May all of your tomorrows be better than all your todays;
And may all of your todays prepare you for your tomorrows. 

Brothers and sisters, what is marriage? In its most simplest term, marriage is the state that we allude
to when two people decide to live together, usually in a sexual relationship, to become a union,
sharing all things. For purposes of discussion, we shall limit the parameters of this state to male and
female. What is the nature of the forces that urge a male and a female to marry? But before preceding
further, a clarification is needed for the legal minded. Some may say that they are not married, just
living together. We care for each other but we are not married. Legally they are not, but a legal
reality does not supersede the truth of life. 

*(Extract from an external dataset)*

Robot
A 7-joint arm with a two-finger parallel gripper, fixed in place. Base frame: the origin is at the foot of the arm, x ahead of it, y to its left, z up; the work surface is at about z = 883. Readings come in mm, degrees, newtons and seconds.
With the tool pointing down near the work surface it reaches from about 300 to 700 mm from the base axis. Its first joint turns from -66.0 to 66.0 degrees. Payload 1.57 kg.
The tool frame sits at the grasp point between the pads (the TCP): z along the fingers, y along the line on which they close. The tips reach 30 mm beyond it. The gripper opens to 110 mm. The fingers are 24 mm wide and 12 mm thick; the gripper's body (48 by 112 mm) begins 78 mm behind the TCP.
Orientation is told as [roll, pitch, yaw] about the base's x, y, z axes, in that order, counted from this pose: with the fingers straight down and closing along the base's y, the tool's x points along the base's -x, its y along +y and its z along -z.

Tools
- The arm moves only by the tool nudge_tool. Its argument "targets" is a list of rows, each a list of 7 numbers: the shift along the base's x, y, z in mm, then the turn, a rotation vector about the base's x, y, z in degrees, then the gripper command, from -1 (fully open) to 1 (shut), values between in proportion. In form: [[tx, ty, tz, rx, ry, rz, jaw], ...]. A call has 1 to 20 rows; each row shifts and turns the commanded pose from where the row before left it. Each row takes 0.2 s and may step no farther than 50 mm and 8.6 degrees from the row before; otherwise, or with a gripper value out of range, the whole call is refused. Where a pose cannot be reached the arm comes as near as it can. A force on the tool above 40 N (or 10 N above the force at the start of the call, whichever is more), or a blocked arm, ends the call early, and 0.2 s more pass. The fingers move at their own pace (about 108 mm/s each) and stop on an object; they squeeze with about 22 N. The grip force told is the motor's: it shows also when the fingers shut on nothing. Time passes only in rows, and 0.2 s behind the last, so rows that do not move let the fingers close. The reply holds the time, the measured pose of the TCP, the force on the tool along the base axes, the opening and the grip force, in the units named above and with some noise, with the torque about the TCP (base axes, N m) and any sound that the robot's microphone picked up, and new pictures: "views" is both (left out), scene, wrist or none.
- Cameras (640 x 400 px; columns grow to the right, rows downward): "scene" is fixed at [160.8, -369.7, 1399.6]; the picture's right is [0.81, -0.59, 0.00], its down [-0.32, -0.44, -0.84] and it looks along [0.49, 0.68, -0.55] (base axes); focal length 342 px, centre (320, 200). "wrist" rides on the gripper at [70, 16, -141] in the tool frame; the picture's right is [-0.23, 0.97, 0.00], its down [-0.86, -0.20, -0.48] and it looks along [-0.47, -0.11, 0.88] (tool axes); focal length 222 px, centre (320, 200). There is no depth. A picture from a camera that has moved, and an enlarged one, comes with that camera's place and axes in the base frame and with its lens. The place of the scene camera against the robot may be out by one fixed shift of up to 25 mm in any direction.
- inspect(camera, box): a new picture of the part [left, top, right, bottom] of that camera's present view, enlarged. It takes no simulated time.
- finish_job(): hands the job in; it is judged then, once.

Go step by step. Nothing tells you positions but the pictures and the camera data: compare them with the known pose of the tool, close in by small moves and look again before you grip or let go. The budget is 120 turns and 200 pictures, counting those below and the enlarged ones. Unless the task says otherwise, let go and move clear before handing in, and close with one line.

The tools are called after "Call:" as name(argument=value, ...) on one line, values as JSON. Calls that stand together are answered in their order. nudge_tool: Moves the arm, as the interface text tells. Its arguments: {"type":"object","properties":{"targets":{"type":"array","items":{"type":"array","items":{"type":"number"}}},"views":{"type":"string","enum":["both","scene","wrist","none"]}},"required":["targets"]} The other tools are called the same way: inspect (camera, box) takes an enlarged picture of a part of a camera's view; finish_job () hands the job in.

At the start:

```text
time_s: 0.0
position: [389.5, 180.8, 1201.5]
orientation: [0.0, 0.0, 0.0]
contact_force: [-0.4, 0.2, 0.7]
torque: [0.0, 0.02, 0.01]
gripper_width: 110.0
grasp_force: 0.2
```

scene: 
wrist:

However, further analysis shows that this argument flies in the face of the actual experience that a
couple experiences. For when we look at the experience of this couple as compared to the couple that
is legally married, with the exception of the legal sanctions, we see no difference in the emotional
and the physical aspects. Therefore things equal to the same thing are equal to each other; and this
argument against the reality of marriage in the absence of legal sanctions must be a species of
deception, a self deception no doubt engaged in to protect something deep in the psyche of the
individual. When the person says that they are merely living together, what he/she is usual referring
to is the degree of loyalty or commitment to the marriage and not the act of marriage itself.
Regardless of the degree of commitment to one another, as long as they live together as a sexual
couple, they are in fact married, be that for a short period or a long period. These are in effect trial
marriages based upon transient factors and not marriages based upon commitments. Men and women
have been living together since the very beginning without any legal or religious sanctions. These
adjuncts to marriage arose much later to compensate for the problems inherent in such a
relationships, problems which we shall explore later in this discussion. 

Now back to the consideration of the urges, desires and ultimately the decision that results in a
couple's union. Sometimes around puberty, boys and girls begin to experience a new appreciation
for each other; they become attracted to each other in ways they have never experienced before. This
new attraction is not something that they have thought about or planned, rather it comes upon them
suddenly. They become conscious of a new set of emotions--the reproductive emotions. These
emotions are complex and include the feelings of romantic love with its idealization of the love
object, along with a very strong powerful urge to mate--to in effect to marry. These urges are
unremitting, and they are enshrouded with emotions of longing, anticipation, happiness and pleasure.
Members of the opposite sex who had been viewed with indifference or even hostility now take on
the view of desire objectified. Anyone who has passed through this experience knows exactly what
we are talking about here. No further description of the emotions are required. It is only necessary
to point out that these urges and desires are a such a compelling nature that most normal males and
females succumb to them. 

In various aspects of human history, these powerful urges have been regulated by society by various
means. These powerful urges have as their final goal the perpetuation of the species. And almost
without fail most women desire to reproduce themselves, and most of them do, as the continuing
human race testifies. And it is a result of this reproduction that has caused society to regulate the
marriage of men and women. The legal sanctions and later the religious sanctions all arose as a result
of the long term requirement of care required for the helpless infant, and the relative long period of
supervision for the growing child. These are the facts of the consequence of mating. 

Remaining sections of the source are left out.